Dataset extract:
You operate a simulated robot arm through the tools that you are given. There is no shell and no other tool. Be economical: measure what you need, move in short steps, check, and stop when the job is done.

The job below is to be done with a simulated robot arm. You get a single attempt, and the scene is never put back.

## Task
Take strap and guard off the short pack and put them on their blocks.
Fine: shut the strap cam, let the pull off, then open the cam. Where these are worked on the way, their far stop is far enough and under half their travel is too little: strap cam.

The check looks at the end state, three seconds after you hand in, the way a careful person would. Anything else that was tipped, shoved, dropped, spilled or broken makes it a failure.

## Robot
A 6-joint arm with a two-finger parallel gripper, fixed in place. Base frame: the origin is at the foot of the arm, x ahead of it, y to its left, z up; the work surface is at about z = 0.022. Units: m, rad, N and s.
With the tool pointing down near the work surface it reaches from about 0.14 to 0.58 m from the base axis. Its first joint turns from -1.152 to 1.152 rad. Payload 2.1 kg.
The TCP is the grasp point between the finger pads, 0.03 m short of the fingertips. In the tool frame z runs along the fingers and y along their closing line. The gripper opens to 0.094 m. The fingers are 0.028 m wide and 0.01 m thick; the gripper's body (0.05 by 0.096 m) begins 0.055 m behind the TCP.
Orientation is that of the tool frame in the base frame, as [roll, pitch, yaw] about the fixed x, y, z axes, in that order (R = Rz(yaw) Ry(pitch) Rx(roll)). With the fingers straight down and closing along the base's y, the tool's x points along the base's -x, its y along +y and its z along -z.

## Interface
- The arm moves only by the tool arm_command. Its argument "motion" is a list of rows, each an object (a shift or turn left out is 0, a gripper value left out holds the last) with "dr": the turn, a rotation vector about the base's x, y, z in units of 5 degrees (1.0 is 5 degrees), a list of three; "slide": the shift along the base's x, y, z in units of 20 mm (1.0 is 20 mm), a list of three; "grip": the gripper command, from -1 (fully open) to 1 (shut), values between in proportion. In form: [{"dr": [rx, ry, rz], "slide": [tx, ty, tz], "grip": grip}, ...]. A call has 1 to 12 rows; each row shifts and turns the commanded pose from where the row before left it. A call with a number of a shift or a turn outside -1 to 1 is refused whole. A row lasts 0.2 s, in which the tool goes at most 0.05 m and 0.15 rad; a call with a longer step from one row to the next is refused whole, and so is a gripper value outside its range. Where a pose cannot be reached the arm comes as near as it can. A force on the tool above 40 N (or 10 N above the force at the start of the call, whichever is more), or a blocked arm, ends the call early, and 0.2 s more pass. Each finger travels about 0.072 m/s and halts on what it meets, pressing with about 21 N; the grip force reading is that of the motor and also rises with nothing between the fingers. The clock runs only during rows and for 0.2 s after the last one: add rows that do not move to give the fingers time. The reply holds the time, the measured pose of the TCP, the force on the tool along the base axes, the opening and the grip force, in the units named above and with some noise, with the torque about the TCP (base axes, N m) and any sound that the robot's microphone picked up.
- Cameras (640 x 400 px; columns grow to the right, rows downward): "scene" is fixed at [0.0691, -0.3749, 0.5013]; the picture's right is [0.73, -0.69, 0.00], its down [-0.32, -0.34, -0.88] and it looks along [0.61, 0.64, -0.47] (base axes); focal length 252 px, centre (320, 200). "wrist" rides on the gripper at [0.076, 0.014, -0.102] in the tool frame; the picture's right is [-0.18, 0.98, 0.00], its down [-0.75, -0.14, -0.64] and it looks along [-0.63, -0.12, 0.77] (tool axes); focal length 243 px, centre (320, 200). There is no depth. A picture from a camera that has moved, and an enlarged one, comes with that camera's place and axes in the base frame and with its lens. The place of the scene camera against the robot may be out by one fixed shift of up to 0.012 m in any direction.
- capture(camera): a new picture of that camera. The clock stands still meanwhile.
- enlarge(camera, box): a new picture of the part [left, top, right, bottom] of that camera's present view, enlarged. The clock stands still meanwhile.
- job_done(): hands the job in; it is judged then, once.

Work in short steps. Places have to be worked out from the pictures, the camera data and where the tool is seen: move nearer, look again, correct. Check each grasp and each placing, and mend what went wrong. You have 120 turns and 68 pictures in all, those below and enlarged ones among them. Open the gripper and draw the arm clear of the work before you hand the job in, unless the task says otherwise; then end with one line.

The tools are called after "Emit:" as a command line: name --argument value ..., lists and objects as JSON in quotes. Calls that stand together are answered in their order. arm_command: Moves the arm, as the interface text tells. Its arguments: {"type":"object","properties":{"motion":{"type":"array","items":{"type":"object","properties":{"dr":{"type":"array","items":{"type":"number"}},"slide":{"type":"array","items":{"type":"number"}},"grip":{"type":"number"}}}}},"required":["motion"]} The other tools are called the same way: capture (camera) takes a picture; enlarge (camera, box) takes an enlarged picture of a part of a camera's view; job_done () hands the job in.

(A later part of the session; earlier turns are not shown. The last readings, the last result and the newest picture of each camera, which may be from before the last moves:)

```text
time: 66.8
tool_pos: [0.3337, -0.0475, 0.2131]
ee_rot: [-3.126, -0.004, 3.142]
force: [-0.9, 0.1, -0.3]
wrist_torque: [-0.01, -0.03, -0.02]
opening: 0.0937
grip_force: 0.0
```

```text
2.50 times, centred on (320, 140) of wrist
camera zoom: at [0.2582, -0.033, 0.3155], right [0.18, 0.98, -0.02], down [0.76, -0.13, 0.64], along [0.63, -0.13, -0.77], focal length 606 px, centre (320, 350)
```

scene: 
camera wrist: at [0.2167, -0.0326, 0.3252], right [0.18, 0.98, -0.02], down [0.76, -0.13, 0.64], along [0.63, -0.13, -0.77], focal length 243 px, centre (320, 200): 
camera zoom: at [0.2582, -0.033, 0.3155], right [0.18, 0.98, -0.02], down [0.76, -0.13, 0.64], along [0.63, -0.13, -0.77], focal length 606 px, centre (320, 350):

What you will do: Isolate the lines above that contain the word "zoom" and copy them.

Finished answer:
camera zoom: at [0.2582, -0.033, 0.3155], right [0.18, 0.98, -0.02], down [0.76, -0.13, 0.64], along [0.63, -0.13, -0.77], focal length 606 px, centre (320, 350)
camera zoom: at [0.2582, -0.033, 0.3155], right [0.18, 0.98, -0.02], down [0.76, -0.13, 0.64], along [0.63, -0.13, -0.77], focal length 606 px, centre (320, 350):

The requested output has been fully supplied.